→ **Work to do**: Work out how many lines in the listing below include the word "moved"; answer with the number alone.

→ **Supplied data**:
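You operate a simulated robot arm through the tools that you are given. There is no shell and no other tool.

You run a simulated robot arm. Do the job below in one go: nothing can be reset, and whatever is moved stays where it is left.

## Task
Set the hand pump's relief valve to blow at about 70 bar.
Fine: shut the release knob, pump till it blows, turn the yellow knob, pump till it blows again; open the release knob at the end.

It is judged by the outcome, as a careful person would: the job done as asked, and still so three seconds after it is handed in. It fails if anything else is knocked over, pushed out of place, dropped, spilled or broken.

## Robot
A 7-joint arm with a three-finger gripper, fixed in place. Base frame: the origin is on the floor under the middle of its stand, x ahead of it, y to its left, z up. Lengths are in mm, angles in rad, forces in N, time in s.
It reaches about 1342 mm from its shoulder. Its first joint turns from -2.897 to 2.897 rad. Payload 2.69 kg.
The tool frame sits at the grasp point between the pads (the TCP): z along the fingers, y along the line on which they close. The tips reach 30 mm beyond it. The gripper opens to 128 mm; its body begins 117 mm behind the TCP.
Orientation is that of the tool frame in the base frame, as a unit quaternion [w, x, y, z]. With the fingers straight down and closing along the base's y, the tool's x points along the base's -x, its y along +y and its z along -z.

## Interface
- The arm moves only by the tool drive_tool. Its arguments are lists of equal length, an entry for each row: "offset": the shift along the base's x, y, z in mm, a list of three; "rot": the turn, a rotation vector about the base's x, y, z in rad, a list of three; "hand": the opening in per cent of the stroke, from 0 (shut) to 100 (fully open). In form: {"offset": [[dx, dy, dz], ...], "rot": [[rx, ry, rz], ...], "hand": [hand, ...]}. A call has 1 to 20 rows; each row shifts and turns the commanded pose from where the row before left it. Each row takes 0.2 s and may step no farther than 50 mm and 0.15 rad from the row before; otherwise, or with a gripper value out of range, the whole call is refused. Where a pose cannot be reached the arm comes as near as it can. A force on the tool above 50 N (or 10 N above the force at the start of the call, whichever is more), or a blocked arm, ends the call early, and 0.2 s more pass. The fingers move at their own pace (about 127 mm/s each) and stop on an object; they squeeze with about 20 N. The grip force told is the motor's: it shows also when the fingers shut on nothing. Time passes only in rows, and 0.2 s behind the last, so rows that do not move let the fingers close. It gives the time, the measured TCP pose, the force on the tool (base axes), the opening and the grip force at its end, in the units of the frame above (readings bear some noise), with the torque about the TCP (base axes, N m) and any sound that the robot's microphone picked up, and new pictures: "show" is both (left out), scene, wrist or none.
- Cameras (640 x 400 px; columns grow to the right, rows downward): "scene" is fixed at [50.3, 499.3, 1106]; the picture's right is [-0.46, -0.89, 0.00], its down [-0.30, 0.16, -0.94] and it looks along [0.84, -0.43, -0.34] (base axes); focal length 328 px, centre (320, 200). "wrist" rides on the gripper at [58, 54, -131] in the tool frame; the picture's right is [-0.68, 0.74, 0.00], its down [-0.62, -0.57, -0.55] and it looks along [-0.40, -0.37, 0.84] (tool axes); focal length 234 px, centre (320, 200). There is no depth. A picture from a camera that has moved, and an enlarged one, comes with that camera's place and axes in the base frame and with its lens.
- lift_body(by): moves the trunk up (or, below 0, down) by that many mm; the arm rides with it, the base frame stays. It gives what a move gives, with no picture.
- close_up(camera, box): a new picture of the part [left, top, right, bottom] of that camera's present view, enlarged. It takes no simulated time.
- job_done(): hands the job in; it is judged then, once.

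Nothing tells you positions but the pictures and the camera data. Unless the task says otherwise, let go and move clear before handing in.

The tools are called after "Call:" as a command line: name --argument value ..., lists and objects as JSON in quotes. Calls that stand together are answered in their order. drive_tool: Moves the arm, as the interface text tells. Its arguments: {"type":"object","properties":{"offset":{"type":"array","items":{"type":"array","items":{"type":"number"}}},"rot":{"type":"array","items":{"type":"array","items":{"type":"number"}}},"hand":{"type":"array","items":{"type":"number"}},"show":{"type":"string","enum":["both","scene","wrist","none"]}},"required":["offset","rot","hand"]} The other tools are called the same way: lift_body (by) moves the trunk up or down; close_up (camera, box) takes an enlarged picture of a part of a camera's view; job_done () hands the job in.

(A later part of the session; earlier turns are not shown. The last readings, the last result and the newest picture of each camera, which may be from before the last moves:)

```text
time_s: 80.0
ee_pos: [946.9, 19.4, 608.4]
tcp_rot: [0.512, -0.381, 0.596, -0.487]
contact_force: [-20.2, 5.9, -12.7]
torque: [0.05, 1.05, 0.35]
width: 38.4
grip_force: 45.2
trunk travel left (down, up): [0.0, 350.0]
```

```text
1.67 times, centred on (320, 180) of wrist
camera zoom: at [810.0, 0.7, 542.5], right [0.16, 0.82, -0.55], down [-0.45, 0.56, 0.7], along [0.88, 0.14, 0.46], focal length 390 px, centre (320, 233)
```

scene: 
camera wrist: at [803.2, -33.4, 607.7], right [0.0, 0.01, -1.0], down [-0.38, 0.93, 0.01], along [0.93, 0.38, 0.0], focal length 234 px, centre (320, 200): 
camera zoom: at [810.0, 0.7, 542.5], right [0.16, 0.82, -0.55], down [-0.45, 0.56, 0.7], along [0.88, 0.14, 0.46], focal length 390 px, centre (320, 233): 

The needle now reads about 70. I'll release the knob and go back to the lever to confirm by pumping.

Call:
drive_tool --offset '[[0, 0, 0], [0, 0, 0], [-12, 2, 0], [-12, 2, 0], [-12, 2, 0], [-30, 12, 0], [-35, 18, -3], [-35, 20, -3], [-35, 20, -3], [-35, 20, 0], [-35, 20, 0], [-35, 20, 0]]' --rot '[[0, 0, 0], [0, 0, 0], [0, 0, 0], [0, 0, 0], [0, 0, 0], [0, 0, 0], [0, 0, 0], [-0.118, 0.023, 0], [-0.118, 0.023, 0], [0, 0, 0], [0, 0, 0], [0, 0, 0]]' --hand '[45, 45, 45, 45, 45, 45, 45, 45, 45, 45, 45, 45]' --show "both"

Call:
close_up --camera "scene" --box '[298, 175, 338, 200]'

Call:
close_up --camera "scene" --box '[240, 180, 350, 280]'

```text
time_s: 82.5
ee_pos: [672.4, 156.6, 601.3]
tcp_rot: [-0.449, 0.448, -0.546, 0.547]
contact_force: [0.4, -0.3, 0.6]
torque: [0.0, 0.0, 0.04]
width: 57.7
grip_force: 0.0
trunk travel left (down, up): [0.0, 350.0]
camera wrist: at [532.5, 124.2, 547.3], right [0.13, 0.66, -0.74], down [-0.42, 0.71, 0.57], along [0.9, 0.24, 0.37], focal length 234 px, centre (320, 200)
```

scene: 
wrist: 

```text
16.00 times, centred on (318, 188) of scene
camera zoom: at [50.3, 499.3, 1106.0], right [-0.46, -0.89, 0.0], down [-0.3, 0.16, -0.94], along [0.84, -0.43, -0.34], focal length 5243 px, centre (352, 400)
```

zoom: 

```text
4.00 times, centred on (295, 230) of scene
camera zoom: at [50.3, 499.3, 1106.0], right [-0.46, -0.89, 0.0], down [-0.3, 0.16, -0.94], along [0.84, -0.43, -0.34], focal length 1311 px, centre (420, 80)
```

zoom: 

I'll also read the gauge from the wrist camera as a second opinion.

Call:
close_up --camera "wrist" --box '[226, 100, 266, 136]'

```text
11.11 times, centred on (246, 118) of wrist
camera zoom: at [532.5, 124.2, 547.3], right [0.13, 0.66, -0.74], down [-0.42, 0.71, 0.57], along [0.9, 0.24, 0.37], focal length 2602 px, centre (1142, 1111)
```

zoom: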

→ **Full answer**: 2